The water situation for small and medium communities is even more grim. Nearly one fourth (23%) of the 51,000 such systems are not expected to achieve Y2K compliance in time according to information released at the joint American-Canadian conference.

These figures show that over nineteen million metropolitan users and eleven million rural users would be in jeopardy of not having sufficient water when the new year begins. Waste treatment, which depends on the availability of water, would also be at risk.

[SNIP!].... the rest of the article is at the above address...

Dan

-- Dan (DanTCC@Yahoo.com), April 15, 1999.

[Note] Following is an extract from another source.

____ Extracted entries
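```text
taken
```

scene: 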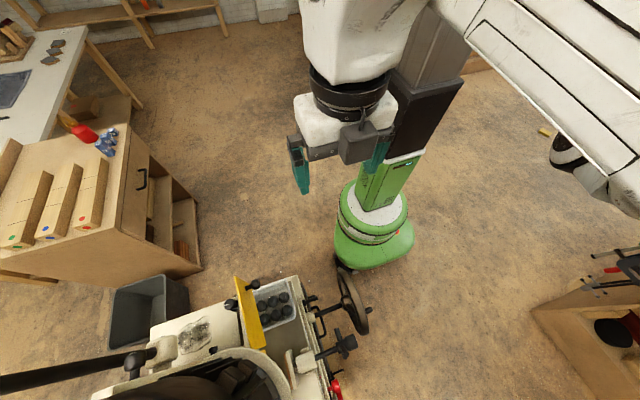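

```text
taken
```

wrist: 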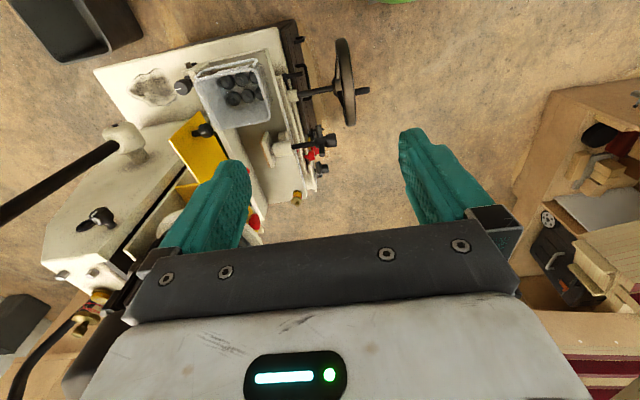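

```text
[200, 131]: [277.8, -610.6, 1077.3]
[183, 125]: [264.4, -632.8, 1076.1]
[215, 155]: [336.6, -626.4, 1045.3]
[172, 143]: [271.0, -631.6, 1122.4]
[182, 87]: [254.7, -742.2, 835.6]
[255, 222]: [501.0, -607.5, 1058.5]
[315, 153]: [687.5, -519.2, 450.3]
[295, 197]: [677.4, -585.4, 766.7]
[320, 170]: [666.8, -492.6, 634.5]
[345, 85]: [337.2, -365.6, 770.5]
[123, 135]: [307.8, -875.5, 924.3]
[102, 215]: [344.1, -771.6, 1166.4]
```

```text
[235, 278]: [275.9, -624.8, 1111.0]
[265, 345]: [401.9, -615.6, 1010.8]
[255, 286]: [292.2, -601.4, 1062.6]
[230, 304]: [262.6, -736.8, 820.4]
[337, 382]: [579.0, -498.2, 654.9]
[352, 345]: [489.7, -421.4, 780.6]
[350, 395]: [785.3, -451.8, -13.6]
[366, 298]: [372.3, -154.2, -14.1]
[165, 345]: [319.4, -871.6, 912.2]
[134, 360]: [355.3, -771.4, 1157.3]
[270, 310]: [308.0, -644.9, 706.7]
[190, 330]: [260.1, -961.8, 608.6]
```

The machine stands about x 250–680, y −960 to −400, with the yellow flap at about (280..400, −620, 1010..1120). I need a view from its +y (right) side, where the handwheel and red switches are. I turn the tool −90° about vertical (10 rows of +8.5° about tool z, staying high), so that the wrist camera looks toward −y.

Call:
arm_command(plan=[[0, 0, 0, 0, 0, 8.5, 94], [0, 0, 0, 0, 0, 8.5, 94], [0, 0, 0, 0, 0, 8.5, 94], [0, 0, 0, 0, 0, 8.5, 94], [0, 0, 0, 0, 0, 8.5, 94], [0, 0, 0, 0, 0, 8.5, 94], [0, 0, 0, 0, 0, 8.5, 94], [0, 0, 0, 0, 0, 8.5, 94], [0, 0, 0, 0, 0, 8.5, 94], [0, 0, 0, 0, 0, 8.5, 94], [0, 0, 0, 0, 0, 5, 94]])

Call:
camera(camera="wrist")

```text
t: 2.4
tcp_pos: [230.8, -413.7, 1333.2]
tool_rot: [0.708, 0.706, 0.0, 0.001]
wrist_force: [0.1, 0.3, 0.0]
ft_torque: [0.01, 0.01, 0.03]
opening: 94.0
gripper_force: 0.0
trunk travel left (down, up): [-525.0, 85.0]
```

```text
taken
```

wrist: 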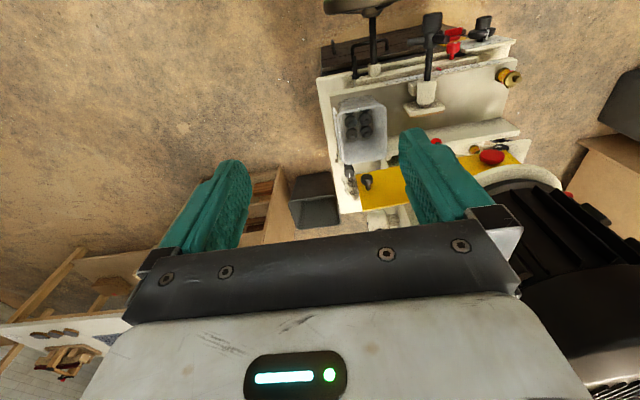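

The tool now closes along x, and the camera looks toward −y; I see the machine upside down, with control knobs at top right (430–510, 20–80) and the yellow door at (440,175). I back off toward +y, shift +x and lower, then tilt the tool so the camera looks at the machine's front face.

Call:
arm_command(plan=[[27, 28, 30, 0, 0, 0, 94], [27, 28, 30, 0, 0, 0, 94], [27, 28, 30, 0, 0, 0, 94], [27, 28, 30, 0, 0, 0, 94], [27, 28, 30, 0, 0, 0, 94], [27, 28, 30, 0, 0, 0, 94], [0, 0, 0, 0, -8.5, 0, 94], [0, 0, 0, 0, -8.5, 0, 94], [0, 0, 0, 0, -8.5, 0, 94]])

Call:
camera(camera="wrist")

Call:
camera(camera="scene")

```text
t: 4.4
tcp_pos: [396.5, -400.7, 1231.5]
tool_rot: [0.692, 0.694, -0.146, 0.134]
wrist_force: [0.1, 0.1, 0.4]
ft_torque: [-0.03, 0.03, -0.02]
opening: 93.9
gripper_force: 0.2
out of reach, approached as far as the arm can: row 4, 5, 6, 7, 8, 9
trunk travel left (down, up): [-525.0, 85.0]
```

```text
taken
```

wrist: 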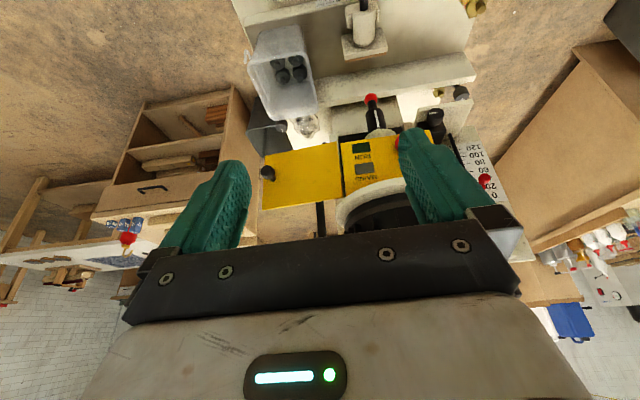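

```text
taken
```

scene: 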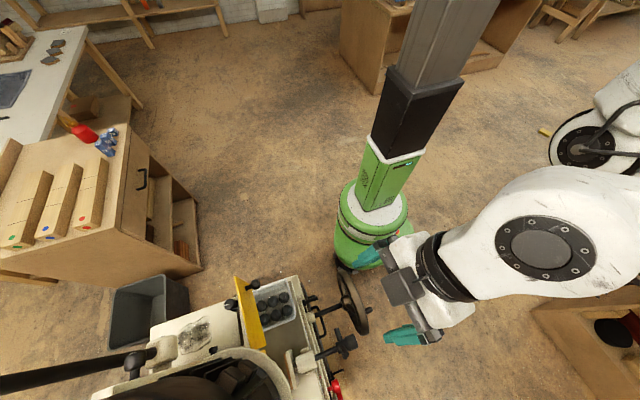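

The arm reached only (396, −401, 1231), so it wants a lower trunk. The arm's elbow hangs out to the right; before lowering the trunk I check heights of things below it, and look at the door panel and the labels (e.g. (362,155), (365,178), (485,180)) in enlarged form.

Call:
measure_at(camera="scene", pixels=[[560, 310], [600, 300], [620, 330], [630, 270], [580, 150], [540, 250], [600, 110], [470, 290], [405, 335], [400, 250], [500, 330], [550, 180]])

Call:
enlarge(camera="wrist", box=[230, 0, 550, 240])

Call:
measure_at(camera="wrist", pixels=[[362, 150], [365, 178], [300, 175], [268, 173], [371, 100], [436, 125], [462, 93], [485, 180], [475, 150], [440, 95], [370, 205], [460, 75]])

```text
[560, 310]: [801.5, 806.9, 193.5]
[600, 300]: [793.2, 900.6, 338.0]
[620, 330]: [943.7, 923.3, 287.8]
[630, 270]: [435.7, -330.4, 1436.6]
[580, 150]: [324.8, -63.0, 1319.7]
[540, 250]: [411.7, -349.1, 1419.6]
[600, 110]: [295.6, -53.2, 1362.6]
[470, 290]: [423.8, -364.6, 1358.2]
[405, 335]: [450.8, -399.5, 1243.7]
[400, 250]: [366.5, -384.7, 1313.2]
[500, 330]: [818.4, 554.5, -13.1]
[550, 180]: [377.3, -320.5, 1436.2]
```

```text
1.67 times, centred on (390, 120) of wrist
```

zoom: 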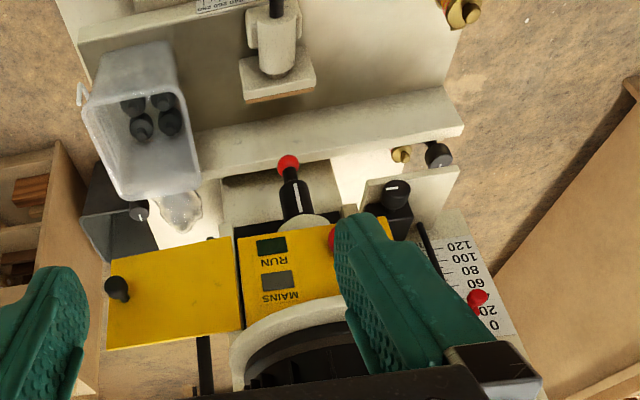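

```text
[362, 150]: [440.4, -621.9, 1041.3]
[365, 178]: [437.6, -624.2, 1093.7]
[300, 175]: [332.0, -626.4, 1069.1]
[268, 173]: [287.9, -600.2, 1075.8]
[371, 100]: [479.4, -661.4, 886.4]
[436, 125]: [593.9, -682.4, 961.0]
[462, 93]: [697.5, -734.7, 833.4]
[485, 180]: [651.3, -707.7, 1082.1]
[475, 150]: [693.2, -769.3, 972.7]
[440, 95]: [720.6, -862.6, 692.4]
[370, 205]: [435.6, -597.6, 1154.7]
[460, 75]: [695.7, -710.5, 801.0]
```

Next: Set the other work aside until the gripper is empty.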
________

That link is http://www.y2ktimebomb.com/Tip/Lord/lord9912.htm.

It's a commentary by Jim Lord prompted by the "minutes" of the joint Canadian-American meeting. He doesn't quote the minutes directly, actually doesn't say very much about the meeting, and there's no link to them.

-- Tom Carey (tomcarey@mindspring.com), April 16, 1999.


Here is another tid bit along the same line


 

http:// www.usia.gov/current/news/geog/ar/99030903.lar.html?/products/washfile/ newsitem.shtml

09 March 1999

TRANSCRIPT: WHITE HOUSE'S JANET ABRAMS WORLDNET
ON Y2K ISSUE

(Interactive with Tegucigalpa, Managua, Salvador)  (6580)

Snip

Let me say that you've identified all the key sectors. One I would add
is water -- water supply. I'll note I've just come from a meeting this
morning that the United States is holding with Canada. We are having a
two-day session, a meeting with our neighbors to the north and our
neighbors to the south, and we'll have a trilateral meeting to wrap
up. And these sectors that you've identified -- the health care,
telecommunications, energy, civil safety -- those are certainly the
key ones. We would add national security. We would add water to that.
And I think you've got the key ones.

-- Brian (imager@ampsc.com), April 16, 1999.



Many thanks for the location scouting. You always come through.

If we do get to stay in touch via the internet post Y2K, it will be easier to bear whatever disruptions and aggravation(or worse) that will come our way.

BTW, didn't Buddy from Bell Atlantic sound like Y2K Pro in the beginning, too?